-- Begin --
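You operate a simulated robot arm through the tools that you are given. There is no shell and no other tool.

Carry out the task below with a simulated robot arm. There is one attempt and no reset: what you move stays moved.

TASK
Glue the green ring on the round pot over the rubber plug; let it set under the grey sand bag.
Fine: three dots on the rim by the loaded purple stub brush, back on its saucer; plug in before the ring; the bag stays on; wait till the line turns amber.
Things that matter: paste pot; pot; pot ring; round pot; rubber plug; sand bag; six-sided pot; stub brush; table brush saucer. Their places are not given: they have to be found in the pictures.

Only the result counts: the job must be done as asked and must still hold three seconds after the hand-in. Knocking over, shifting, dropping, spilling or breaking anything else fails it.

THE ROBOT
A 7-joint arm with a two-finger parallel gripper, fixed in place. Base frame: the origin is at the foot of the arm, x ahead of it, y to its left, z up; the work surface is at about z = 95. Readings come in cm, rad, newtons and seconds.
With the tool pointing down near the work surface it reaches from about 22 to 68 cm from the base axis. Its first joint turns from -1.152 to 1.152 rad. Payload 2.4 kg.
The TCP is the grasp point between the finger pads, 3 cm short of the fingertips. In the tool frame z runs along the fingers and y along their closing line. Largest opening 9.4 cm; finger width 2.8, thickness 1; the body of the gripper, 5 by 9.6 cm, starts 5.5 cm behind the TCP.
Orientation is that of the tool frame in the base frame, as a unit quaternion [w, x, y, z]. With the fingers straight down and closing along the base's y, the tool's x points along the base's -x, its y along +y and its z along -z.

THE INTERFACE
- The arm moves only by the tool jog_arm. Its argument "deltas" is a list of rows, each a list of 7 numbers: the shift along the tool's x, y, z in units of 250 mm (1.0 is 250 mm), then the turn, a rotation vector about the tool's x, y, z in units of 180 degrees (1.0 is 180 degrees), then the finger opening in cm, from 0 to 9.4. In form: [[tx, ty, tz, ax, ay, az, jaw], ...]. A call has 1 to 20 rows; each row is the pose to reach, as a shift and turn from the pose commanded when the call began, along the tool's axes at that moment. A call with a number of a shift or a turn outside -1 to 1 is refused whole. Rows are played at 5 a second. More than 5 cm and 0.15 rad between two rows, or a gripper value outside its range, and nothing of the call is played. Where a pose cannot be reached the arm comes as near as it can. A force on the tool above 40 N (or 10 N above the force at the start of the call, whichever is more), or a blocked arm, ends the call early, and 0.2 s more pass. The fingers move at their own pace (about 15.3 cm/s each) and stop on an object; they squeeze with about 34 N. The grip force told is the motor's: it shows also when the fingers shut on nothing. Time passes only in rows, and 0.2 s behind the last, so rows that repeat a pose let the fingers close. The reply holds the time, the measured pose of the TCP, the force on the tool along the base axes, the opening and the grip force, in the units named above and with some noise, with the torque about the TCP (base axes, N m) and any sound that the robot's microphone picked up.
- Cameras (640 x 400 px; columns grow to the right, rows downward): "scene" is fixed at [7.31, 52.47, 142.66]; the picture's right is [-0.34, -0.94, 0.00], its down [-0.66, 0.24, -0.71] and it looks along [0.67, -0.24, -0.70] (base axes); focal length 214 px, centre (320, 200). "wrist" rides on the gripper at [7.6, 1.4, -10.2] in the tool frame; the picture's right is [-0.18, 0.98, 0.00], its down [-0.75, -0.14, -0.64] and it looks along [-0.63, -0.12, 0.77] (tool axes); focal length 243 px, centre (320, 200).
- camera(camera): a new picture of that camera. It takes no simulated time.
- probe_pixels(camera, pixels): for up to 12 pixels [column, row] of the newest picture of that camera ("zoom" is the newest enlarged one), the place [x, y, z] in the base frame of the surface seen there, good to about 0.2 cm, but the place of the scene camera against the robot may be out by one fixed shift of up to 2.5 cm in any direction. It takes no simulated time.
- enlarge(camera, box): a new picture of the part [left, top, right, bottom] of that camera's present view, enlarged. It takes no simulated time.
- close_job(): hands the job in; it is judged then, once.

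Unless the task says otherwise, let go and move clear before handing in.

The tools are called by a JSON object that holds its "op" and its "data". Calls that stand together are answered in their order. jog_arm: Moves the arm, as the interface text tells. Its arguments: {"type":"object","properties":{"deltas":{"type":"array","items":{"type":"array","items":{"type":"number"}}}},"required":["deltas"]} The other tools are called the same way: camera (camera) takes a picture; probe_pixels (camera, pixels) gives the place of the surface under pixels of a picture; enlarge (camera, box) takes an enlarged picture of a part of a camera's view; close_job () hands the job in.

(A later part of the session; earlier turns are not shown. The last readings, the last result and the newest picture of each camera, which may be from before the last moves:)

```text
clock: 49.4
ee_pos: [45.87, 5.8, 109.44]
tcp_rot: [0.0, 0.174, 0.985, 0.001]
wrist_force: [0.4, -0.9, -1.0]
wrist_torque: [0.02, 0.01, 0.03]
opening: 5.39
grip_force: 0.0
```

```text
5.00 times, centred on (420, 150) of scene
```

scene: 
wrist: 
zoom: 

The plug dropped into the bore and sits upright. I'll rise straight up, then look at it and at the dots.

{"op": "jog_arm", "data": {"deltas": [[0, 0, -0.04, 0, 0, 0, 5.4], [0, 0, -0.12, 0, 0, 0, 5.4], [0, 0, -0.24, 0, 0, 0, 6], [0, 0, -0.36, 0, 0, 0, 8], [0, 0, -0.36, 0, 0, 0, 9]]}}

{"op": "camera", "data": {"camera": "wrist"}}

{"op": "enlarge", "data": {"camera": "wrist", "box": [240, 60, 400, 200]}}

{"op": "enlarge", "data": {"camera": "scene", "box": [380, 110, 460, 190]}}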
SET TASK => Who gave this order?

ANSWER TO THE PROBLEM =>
-- End --
SET TASK => Filter the listing for the word "brush" and copy every line that holds it.

ANSWER TO THE PROBLEM =>
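Fine: three dots on the rim by the loaded purple stub brush, back on its saucer; plug in before the ring; the bag stays on; wait till the line turns amber.
Things that matter: paste pot; pot; pot ring; round pot; rubber plug; sand bag; six-sided pot; stub brush; table brush saucer. Their places are not given: they have to be found in the pictures.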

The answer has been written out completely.